Were it not for Mrs. Campbell, I probably would have never heard of “Bill Grogan’s Goat,” much less learned all the lyrics to such a degree that I remember them some 40 years later.
And even though our parents paid for the lessons, sitting through those countless sessions of plinking and picking and playing of wrong notes was either a labor of love or a supreme act of service on Mrs. Campbell’s part. Or maybe it was both. I can’t begin to imagine the patience that must have taken.
She was surely called by God to teach piano; otherwise, she would have gone completely mad after only a few years of what to most people would have amounted to sheer torture. But she did what it took to stay the course.
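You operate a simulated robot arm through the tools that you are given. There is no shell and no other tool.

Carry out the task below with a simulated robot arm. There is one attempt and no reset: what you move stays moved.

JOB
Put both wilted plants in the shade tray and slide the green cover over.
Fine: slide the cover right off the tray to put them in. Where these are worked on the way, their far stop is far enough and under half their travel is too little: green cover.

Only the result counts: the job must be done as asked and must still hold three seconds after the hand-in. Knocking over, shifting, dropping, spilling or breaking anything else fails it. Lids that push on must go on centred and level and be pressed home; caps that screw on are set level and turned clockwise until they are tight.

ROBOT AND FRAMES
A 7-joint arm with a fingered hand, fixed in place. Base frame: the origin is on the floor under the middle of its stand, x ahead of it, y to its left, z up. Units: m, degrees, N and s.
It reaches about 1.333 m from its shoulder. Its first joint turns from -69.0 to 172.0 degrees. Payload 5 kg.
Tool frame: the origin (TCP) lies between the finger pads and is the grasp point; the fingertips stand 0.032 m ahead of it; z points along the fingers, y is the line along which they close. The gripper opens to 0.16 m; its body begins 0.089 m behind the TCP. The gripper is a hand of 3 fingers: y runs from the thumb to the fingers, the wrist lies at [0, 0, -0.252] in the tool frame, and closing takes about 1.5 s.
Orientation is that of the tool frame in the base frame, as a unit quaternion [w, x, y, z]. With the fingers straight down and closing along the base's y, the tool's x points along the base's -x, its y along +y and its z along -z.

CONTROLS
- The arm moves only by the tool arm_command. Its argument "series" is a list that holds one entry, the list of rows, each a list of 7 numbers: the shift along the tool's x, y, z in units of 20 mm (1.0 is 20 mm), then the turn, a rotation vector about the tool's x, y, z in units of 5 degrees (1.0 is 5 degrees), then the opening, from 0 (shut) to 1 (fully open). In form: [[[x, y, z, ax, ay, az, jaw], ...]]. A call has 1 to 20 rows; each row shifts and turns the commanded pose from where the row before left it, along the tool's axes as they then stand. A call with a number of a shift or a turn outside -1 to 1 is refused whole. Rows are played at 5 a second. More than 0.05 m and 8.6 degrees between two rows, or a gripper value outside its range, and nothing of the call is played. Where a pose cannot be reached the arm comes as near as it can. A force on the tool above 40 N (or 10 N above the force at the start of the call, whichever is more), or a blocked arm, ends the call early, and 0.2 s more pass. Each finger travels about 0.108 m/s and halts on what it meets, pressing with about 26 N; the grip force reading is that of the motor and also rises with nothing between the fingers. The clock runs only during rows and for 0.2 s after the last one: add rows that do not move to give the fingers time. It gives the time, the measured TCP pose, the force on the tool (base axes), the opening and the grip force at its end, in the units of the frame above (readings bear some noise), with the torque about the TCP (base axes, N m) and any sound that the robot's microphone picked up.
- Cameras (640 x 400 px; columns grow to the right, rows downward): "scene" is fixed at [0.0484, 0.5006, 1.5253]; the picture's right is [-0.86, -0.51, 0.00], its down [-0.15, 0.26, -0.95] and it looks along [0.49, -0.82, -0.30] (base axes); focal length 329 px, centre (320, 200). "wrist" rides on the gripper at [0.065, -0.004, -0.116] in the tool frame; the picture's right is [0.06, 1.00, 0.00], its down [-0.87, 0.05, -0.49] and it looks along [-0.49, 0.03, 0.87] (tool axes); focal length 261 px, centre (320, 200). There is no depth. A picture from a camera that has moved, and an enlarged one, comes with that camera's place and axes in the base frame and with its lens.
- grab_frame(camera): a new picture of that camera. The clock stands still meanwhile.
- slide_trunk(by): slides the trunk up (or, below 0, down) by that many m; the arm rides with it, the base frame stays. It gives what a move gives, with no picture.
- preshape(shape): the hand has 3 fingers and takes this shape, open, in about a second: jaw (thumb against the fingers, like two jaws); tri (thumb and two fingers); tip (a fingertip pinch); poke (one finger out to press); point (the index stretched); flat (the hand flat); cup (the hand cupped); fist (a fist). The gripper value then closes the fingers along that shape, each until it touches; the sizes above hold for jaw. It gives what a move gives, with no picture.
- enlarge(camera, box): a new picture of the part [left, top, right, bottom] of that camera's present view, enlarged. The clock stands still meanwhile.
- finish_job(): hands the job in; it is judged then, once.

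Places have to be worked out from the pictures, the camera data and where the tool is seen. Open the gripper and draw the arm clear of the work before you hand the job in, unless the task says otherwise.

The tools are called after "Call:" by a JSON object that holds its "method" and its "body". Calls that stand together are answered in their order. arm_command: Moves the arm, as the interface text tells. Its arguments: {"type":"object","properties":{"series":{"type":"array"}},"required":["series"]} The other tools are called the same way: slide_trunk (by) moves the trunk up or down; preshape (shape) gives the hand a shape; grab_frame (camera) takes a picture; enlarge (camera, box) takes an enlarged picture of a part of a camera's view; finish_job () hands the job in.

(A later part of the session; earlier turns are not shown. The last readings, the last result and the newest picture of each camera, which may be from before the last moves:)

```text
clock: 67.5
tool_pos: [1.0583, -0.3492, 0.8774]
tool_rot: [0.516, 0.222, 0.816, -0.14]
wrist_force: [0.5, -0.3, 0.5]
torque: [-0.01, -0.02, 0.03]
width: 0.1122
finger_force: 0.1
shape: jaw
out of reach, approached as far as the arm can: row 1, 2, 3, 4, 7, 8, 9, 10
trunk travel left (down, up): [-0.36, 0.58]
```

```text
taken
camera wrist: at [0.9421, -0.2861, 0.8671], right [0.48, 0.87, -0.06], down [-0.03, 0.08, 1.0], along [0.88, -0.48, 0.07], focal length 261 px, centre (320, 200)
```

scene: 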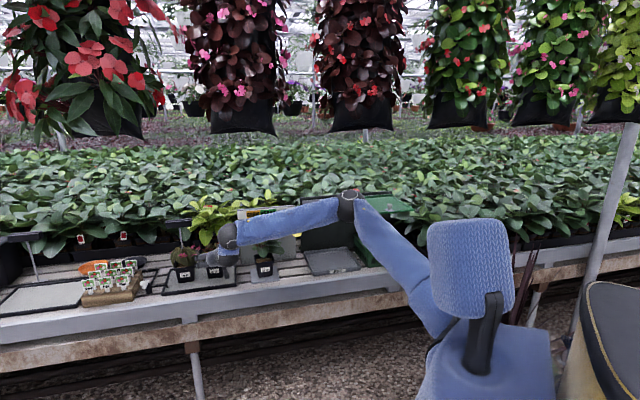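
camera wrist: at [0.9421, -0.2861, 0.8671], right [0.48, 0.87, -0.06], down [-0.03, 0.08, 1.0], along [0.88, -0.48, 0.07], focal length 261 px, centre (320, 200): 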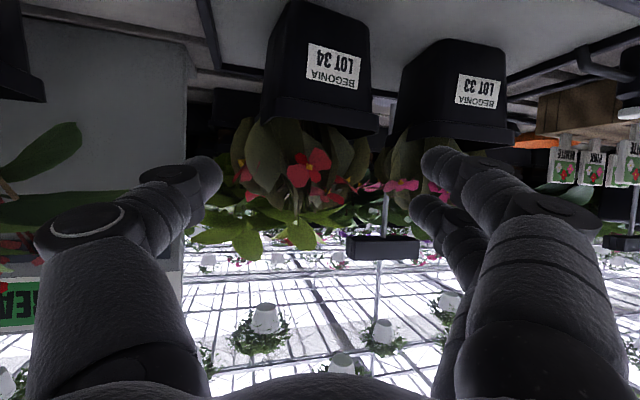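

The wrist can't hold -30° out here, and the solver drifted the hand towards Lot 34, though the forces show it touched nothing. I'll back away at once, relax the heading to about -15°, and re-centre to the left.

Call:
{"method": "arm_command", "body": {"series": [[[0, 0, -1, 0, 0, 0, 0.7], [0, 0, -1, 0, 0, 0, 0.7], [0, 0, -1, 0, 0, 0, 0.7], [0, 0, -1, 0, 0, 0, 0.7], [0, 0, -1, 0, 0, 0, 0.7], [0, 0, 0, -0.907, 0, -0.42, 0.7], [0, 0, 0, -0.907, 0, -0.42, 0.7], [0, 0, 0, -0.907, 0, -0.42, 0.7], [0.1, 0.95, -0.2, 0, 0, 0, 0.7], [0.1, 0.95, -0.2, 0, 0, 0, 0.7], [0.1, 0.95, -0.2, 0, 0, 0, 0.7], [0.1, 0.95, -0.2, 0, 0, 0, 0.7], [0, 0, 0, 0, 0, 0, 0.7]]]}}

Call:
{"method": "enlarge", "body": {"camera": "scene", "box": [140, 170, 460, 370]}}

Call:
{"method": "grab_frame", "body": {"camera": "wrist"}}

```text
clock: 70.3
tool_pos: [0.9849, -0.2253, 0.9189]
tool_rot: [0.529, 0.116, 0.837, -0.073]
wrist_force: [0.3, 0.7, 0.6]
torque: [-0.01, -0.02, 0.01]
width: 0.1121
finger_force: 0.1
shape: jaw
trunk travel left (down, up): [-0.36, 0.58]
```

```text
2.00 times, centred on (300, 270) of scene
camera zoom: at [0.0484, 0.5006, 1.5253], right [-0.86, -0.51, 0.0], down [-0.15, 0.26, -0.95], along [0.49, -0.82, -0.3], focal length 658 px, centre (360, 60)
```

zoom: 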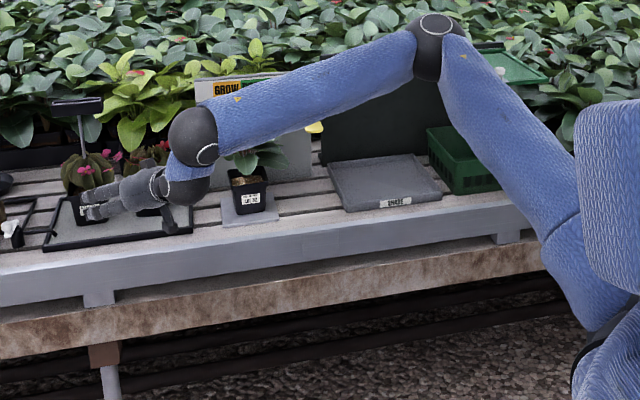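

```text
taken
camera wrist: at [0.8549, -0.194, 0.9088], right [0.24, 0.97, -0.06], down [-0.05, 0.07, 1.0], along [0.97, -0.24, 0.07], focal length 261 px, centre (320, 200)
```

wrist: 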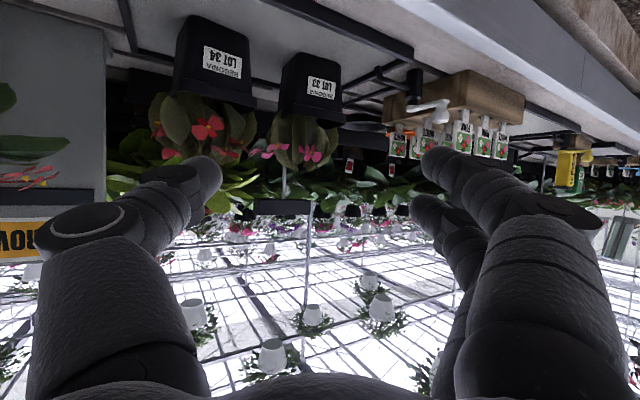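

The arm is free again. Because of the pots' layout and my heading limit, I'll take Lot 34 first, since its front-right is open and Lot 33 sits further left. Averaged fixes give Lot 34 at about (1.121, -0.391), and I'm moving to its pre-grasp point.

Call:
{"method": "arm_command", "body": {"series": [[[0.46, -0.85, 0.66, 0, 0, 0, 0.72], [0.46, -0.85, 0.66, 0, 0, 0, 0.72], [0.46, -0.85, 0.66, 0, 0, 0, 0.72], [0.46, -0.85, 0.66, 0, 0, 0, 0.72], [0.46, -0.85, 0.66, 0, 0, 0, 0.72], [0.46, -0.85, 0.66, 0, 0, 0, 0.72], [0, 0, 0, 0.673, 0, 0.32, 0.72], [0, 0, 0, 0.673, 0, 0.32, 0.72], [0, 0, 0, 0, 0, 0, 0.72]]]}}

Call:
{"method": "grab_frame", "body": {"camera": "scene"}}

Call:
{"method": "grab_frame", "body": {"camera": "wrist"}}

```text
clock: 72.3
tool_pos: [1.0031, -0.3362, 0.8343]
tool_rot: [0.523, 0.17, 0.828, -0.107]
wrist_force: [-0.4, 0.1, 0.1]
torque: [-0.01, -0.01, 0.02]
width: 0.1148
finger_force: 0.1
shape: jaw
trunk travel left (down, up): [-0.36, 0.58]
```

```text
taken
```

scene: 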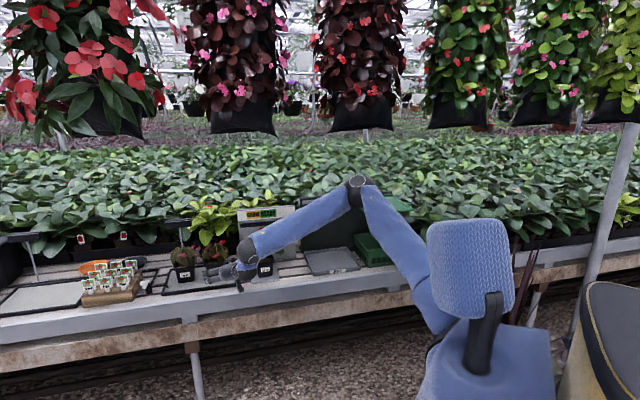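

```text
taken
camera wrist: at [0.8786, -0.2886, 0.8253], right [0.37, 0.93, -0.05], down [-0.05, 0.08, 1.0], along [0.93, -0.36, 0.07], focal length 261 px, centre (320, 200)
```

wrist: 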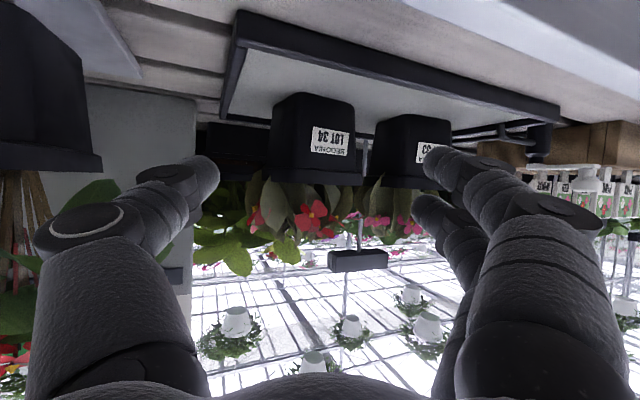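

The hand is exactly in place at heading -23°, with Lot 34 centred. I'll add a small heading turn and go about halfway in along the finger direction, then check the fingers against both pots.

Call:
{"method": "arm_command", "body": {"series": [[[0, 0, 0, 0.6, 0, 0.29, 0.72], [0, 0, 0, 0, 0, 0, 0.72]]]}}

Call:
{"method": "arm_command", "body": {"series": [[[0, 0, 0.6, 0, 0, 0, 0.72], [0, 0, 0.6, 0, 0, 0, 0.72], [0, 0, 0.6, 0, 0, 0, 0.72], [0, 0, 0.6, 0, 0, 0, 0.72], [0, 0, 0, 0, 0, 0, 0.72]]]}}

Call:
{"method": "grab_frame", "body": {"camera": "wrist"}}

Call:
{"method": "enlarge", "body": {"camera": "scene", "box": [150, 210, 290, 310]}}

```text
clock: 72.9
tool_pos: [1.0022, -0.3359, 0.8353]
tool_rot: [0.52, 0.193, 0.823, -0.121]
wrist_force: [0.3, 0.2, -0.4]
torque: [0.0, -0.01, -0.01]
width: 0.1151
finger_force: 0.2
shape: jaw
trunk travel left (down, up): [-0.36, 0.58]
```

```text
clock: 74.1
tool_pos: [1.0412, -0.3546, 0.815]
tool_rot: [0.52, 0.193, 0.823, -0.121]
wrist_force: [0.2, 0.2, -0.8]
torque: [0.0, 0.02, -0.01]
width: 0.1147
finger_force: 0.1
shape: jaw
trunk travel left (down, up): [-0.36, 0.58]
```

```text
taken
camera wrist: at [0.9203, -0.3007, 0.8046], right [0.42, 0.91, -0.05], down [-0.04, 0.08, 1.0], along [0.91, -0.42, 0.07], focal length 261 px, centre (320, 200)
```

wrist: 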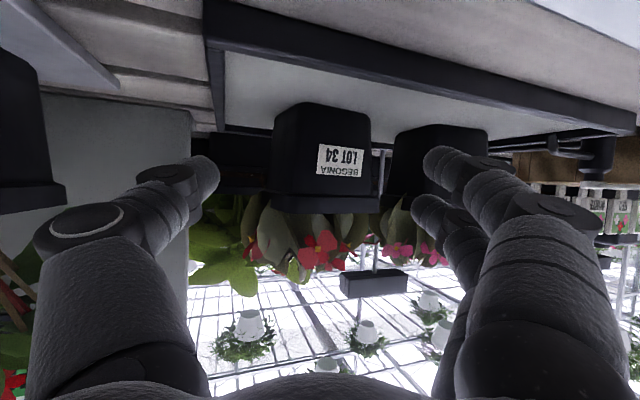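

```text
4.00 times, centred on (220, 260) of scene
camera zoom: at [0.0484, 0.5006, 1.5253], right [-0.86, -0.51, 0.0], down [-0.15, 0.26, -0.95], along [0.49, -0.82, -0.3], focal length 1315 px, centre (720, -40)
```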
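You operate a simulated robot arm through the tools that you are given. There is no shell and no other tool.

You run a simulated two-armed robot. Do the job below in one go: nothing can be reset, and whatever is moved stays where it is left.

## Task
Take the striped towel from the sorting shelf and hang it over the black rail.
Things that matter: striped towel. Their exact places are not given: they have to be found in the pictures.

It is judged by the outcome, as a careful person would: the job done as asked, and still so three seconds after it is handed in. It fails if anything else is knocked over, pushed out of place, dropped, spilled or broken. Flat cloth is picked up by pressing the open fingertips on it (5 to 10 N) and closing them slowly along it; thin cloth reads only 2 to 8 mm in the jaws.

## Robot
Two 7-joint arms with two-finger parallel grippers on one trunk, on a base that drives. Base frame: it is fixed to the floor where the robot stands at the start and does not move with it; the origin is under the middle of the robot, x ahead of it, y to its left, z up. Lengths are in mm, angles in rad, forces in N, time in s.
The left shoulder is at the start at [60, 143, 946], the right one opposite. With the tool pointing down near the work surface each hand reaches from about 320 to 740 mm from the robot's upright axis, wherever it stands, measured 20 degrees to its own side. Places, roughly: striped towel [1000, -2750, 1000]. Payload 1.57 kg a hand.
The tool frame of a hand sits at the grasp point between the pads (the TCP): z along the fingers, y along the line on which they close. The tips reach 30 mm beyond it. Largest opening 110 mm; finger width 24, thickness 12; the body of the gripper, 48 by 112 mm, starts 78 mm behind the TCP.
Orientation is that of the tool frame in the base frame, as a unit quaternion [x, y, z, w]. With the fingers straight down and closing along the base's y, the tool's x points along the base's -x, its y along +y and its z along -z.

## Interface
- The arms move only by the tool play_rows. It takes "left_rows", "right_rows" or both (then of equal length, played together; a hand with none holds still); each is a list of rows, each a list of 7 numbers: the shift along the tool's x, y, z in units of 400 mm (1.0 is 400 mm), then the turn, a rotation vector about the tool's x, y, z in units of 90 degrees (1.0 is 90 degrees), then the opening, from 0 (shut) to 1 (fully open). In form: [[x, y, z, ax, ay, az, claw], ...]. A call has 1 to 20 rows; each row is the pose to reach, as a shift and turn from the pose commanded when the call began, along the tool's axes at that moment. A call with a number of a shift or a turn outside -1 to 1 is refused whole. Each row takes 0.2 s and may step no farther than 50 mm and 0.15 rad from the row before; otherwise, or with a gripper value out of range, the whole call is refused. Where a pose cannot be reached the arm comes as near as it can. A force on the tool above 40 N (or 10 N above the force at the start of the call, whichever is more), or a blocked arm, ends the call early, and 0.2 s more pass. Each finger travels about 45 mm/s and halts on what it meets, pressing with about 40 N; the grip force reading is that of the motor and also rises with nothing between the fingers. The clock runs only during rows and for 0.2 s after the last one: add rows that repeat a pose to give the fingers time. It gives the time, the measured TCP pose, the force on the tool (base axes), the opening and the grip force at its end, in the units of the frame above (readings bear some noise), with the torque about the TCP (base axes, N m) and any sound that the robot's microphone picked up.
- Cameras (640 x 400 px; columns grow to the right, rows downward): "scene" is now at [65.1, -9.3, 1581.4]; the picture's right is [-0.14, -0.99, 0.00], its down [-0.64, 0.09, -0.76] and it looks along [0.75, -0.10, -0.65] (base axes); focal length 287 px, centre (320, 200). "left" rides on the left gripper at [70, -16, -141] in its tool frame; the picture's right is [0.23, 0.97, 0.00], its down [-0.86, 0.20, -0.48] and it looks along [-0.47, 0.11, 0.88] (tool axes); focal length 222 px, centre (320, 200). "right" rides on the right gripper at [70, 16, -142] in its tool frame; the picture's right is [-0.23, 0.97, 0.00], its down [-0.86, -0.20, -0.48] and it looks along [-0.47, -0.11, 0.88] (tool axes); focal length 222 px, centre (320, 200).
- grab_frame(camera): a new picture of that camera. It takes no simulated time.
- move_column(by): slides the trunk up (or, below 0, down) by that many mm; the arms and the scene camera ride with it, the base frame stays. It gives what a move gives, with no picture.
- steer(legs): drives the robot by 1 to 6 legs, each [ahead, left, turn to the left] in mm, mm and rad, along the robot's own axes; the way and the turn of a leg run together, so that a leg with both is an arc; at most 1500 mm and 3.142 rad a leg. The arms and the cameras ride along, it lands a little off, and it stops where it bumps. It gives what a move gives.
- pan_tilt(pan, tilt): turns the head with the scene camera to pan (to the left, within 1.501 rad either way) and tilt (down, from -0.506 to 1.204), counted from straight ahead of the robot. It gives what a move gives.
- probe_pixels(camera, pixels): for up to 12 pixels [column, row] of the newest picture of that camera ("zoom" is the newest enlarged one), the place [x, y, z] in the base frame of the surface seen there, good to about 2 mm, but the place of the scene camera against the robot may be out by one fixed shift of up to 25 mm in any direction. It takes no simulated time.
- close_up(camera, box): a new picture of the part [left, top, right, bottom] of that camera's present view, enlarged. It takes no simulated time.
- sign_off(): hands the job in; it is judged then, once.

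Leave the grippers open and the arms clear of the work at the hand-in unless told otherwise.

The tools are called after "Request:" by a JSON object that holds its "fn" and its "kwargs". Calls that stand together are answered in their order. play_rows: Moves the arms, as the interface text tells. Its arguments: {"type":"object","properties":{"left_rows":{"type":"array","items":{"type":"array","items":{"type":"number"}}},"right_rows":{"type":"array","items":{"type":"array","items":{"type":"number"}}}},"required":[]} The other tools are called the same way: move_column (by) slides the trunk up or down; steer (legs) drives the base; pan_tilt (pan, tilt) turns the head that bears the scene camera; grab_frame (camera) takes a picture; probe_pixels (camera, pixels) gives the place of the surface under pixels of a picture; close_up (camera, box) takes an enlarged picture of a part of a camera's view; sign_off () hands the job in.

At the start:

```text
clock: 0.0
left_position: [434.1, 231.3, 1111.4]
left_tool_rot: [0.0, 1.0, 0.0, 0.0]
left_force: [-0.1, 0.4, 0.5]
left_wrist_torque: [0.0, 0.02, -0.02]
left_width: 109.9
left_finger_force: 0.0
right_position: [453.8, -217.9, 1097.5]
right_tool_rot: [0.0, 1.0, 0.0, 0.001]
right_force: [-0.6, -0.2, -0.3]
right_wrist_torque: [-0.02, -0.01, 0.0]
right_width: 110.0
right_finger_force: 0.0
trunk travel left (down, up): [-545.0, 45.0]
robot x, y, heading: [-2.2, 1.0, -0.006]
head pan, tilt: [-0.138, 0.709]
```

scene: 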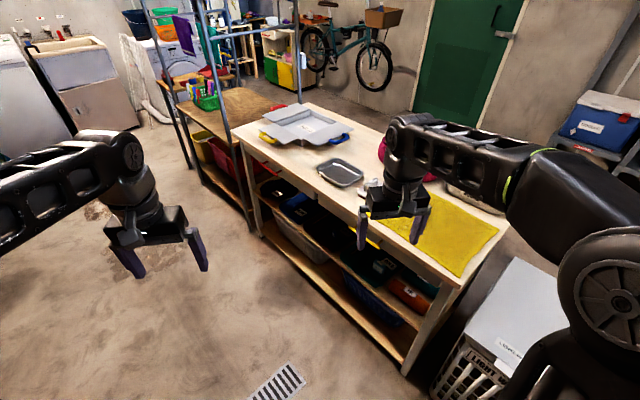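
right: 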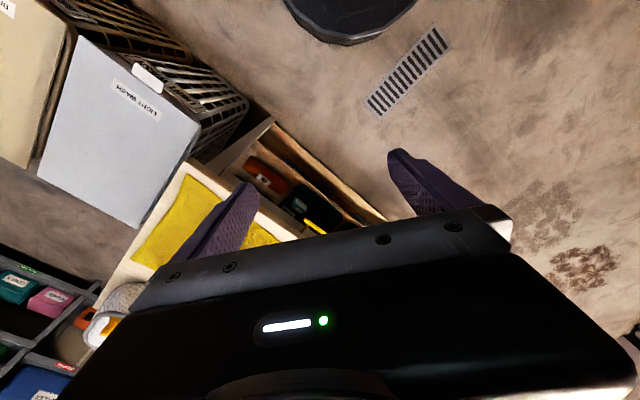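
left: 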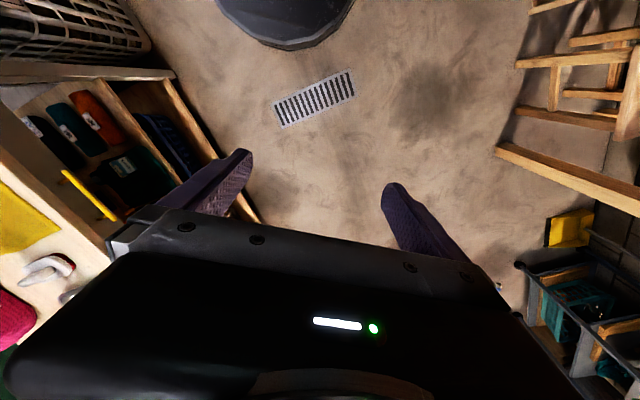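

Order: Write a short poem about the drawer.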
During the service, her son recalled that she regularly retreated from the rest of the family to read her Bible, pray and meditate. No doubt she did a lot of that during the years I took lessons from her.
As with many adults who once viewed their piano lessons as the worst kind of drudgery, I came to regret quitting. In an attempt to make up for it, I took lessons as an adult for a short time. And while I’m no Van Cliburn by a long shot, I play well enough for my own enjoyment, still sitting down at the piano on occasion to hammer out a few tunes.
Out of an old habit formed while taking lessons from Mrs. Campbell, I often reach for an old Broadman Hymnal and warm up with some of the hymns she helped me learn how to play. To this day, “Trust and Obey,” “Wonderful Words of Life” and “At Calvary” remind me of her.
Thus, Mrs. Campbell’s legacy continues, not only in my life but in the lives of the many other students she taught. And though I’m not equipped to teach music, she taught me the importance of leaving my own unique legacy for the next generation.
So thanks, Mrs. Campbell, for the life lessons you taught me through music, as well as for the ability to entertain myself with a song or two every now and then.
And thanks, too, for never once causing me to cry.